Material:
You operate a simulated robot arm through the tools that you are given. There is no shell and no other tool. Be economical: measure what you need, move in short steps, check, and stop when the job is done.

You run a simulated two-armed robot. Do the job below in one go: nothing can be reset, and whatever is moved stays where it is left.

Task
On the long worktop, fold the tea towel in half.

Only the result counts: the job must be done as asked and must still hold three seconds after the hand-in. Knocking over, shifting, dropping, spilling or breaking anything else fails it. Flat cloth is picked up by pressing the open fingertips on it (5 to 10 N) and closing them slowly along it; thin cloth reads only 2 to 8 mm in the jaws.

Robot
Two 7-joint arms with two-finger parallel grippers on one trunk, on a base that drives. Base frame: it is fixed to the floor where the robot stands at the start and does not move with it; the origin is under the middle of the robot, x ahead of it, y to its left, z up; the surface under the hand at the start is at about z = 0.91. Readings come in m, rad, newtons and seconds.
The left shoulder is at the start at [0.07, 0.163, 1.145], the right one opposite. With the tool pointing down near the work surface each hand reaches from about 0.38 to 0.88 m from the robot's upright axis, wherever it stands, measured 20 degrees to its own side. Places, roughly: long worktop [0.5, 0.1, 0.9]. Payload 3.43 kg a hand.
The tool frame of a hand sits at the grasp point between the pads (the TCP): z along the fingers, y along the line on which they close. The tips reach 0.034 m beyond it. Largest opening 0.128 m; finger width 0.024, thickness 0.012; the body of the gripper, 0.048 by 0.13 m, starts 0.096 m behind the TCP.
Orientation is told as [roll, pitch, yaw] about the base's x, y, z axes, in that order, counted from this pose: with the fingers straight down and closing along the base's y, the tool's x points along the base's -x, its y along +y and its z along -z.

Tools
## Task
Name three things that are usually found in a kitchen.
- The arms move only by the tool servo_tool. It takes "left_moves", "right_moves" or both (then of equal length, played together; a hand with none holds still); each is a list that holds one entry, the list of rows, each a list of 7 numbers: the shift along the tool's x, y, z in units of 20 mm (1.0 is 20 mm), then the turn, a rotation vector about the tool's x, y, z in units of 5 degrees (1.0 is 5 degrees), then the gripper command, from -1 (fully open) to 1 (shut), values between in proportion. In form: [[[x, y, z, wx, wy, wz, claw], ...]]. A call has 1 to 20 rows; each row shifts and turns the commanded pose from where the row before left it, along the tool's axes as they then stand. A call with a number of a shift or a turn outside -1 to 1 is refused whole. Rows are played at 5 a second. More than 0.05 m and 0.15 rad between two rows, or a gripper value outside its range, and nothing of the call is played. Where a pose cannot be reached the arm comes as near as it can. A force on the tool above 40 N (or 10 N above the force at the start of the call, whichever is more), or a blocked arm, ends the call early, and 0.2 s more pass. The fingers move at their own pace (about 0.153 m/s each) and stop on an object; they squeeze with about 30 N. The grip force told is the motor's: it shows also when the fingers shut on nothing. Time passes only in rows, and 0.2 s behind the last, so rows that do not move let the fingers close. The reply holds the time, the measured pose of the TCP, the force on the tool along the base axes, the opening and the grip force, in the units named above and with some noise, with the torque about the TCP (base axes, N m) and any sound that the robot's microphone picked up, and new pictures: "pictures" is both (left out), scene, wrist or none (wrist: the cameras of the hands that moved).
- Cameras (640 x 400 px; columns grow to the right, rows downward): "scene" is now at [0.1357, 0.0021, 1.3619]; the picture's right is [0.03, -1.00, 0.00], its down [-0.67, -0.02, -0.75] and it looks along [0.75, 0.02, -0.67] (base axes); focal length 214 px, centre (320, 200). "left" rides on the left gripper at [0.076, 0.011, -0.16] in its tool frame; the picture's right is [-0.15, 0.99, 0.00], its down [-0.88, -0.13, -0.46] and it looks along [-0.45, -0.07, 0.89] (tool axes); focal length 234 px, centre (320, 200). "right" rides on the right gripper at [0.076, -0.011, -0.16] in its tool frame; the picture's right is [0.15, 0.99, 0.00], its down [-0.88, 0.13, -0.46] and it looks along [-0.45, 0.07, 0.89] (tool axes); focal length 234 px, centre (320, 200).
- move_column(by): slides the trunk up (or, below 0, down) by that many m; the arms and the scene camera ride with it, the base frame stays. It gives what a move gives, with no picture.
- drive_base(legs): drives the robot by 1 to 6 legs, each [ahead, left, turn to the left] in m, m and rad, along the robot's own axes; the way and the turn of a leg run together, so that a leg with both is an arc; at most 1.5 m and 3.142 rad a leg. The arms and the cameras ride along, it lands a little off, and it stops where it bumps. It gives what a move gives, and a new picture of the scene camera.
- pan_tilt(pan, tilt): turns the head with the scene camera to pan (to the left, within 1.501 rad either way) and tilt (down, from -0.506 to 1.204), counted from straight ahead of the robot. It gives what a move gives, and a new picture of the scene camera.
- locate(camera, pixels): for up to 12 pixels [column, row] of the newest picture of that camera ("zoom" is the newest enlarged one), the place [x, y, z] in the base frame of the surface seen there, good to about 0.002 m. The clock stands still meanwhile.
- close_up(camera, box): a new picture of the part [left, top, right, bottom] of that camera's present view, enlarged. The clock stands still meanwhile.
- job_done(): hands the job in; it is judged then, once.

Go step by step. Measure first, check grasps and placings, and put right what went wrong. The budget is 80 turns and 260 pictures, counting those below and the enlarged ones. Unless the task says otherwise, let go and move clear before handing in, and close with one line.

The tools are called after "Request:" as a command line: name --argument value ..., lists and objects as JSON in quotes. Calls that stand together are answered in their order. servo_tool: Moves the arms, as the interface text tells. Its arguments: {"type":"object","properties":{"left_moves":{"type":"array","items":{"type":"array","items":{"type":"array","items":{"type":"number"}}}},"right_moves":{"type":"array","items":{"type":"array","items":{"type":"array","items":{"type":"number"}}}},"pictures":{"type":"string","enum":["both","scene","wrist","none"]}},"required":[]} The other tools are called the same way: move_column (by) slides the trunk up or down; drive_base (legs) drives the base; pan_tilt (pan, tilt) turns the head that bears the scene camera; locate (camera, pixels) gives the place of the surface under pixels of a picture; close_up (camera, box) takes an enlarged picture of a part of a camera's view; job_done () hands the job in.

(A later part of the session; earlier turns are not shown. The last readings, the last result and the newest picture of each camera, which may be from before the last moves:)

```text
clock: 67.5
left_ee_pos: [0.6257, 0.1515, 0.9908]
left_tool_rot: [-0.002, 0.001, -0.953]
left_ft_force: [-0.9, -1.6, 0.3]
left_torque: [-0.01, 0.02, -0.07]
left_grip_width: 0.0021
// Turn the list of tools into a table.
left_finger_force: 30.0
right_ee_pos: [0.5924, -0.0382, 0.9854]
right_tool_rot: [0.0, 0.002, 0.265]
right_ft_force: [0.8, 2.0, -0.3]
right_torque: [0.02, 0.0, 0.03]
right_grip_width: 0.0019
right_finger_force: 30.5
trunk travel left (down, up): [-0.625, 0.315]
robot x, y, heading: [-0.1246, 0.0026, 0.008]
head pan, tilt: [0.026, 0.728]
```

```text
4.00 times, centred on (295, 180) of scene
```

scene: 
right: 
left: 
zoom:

Task instructions:
Your task is to reproduce the whole listing exactly.

Solved exercise:
You operate a simulated robot arm through the tools that you are given. There is no shell and no other tool. Be economical: measure what you need, move in short steps, check, and stop when the job is done.

You run a simulated two-armed robot. Do the job below in one go: nothing can be reset, and whatever is moved stays where it is left.

Task
On the long worktop, fold the tea towel in half.

Only the result counts: the job must be done as asked and must still hold three seconds after the hand-in. Knocking over, shifting, dropping, spilling or breaking anything else fails it. Flat cloth is picked up by pressing the open fingertips on it (5 to 10 N) and closing them slowly along it; thin cloth reads only 2 to 8 mm in the jaws.

Robot
Two 7-joint arms with two-finger parallel grippers on one trunk, on a base that drives. Base frame: it is fixed to the floor where the robot stands at the start and does not move with it; the origin is under the middle of the robot, x ahead of it, y to its left, z up; the surface under the hand at the start is at about z = 0.91. Readings come in m, rad, newtons and seconds.
The left shoulder is at the start at [0.07, 0.163, 1.145], the right one opposite. With the tool pointing down near the work surface each hand reaches from about 0.38 to 0.88 m from the robot's upright axis, wherever it stands, measured 20 degrees to its own side. Places, roughly: long worktop [0.5, 0.1, 0.9]. Payload 3.43 kg a hand.
The tool frame of a hand sits at the grasp point between the pads (the TCP): z along the fingers, y along the line on which they close. The tips reach 0.034 m beyond it. Largest opening 0.128 m; finger width 0.024, thickness 0.012; the body of the gripper, 0.048 by 0.13 m, starts 0.096 m behind the TCP.
Orientation is told as [roll, pitch, yaw] about the base's x, y, z axes, in that order, counted from this pose: with the fingers straight down and closing along the base's y, the tool's x points along the base's -x, its y along +y and its z along -z.

Tools
## Task
Name three things that are usually found in a kitchen.
- The arms move only by the tool servo_tool. It takes "left_moves", "right_moves" or both (then of equal length, played together; a hand with none holds still); each is a list that holds one entry, the list of rows, each a list of 7 numbers: the shift along the tool's x, y, z in units of 20 mm (1.0 is 20 mm), then the turn, a rotation vector about the tool's x, y, z in units of 5 degrees (1.0 is 5 degrees), then the gripper command, from -1 (fully open) to 1 (shut), values between in proportion. In form: [[[x, y, z, wx, wy, wz, claw], ...]]. A call has 1 to 20 rows; each row shifts and turns the commanded pose from where the row before left it, along the tool's axes as they then stand. A call with a number of a shift or a turn outside -1 to 1 is refused whole. Rows are played at 5 a second. More than 0.05 m and 0.15 rad between two rows, or a gripper value outside its range, and nothing of the call is played. Where a pose cannot be reached the arm comes as near as it can. A force on the tool above 40 N (or 10 N above the force at the start of the call, whichever is more), or a blocked arm, ends the call early, and 0.2 s more pass. The fingers move at their own pace (about 0.153 m/s each) and stop on an object; they squeeze with about 30 N. The grip force told is the motor's: it shows also when the fingers shut on nothing. Time passes only in rows, and 0.2 s behind the last, so rows that do not move let the fingers close. The reply holds the time, the measured pose of the TCP, the force on the tool along the base axes, the opening and the grip force, in the units named above and with some noise, with the torque about the TCP (base axes, N m) and any sound that the robot's microphone picked up, and new pictures: "pictures" is both (left out), scene, wrist or none (wrist: the cameras of the hands that moved).
- Cameras (640 x 400 px; columns grow to the right, rows downward): "scene" is now at [0.1357, 0.0021, 1.3619]; the picture's right is [0.03, -1.00, 0.00], its down [-0.67, -0.02, -0.75] and it looks along [0.75, 0.02, -0.67] (base axes); focal length 214 px, centre (320, 200). "left" rides on the left gripper at [0.076, 0.011, -0.16] in its tool frame; the picture's right is [-0.15, 0.99, 0.00], its down [-0.88, -0.13, -0.46] and it looks along [-0.45, -0.07, 0.89] (tool axes); focal length 234 px, centre (320, 200). "right" rides on the right gripper at [0.076, -0.011, -0.16] in its tool frame; the picture's right is [0.15, 0.99, 0.00], its down [-0.88, 0.13, -0.46] and it looks along [-0.45, 0.07, 0.89] (tool axes); focal length 234 px, centre (320, 200).
- move_column(by): slides the trunk up (or, below 0, down) by that many m; the arms and the scene camera ride with it, the base frame stays. It gives what a move gives, with no picture.
- drive_base(legs): drives the robot by 1 to 6 legs, each [ahead, left, turn to the left] in m, m and rad, along the robot's own axes; the way and the turn of a leg run together, so that a leg with both is an arc; at most 1.5 m and 3.142 rad a leg. The arms and the cameras ride along, it lands a little off, and it stops where it bumps. It gives what a move gives, and a new picture of the scene camera.
- pan_tilt(pan, tilt): turns the head with the scene camera to pan (to the left, within 1.501 rad either way) and tilt (down, from -0.506 to 1.204), counted from straight ahead of the robot. It gives what a move gives, and a new picture of the scene camera.
- locate(camera, pixels): for up to 12 pixels [column, row] of the newest picture of that camera ("zoom" is the newest enlarged one), the place [x, y, z] in the base frame of the surface seen there, good to about 0.002 m. The clock stands still meanwhile.
- close_up(camera, box): a new picture of the part [left, top, right, bottom] of that camera's present view, enlarged. The clock stands still meanwhile.
- job_done(): hands the job in; it is judged then, once.

Go step by step. Measure first, check grasps and placings, and put right what went wrong. The budget is 80 turns and 260 pictures, counting those below and the enlarged ones. Unless the task says otherwise, let go and move clear before handing in, and close with one line.

The tools are called after "Request:" as a command line: name --argument value ..., lists and objects as JSON in quotes. Calls that stand together are answered in their order. servo_tool: Moves the arms, as the interface text tells. Its arguments: {"type":"object","properties":{"left_moves":{"type":"array","items":{"type":"array","items":{"type":"array","items":{"type":"number"}}}},"right_moves":{"type":"array","items":{"type":"array","items":{"type":"array","items":{"type":"number"}}}},"pictures":{"type":"string","enum":["both","scene","wrist","none"]}},"required":[]} The other tools are called the same way: move_column (by) slides the trunk up or down; drive_base (legs) drives the base; pan_tilt (pan, tilt) turns the head that bears the scene camera; locate (camera, pixels) gives the place of the surface under pixels of a picture; close_up (camera, box) takes an enlarged picture of a part of a camera's view; job_done () hands the job in.

(A later part of the session; earlier turns are not shown. The last readings, the last result and the newest picture of each camera, which may be from before the last moves:)

```text
clock: 67.5
left_ee_pos: [0.6257, 0.1515, 0.9908]
left_tool_rot: [-0.002, 0.001, -0.953]
left_ft_force: [-0.9, -1.6, 0.3]
left_torque: [-0.01, 0.02, -0.07]
left_grip_width: 0.0021
// Turn the list of tools into a table.
left_finger_force: 30.0
right_ee_pos: [0.5924, -0.0382, 0.9854]
right_tool_rot: [0.0, 0.002, 0.265]
right_ft_force: [0.8, 2.0, -0.3]
right_torque: [0.02, 0.0, 0.03]
right_grip_width: 0.0019
right_finger_force: 30.5
trunk travel left (down, up): [-0.625, 0.315]
robot x, y, heading: [-0.1246, 0.0026, 0.008]
head pan, tilt: [0.026, 0.728]
```

```text
4.00 times, centred on (295, 180) of scene
```

scene: 
right: 
left: 
zoom:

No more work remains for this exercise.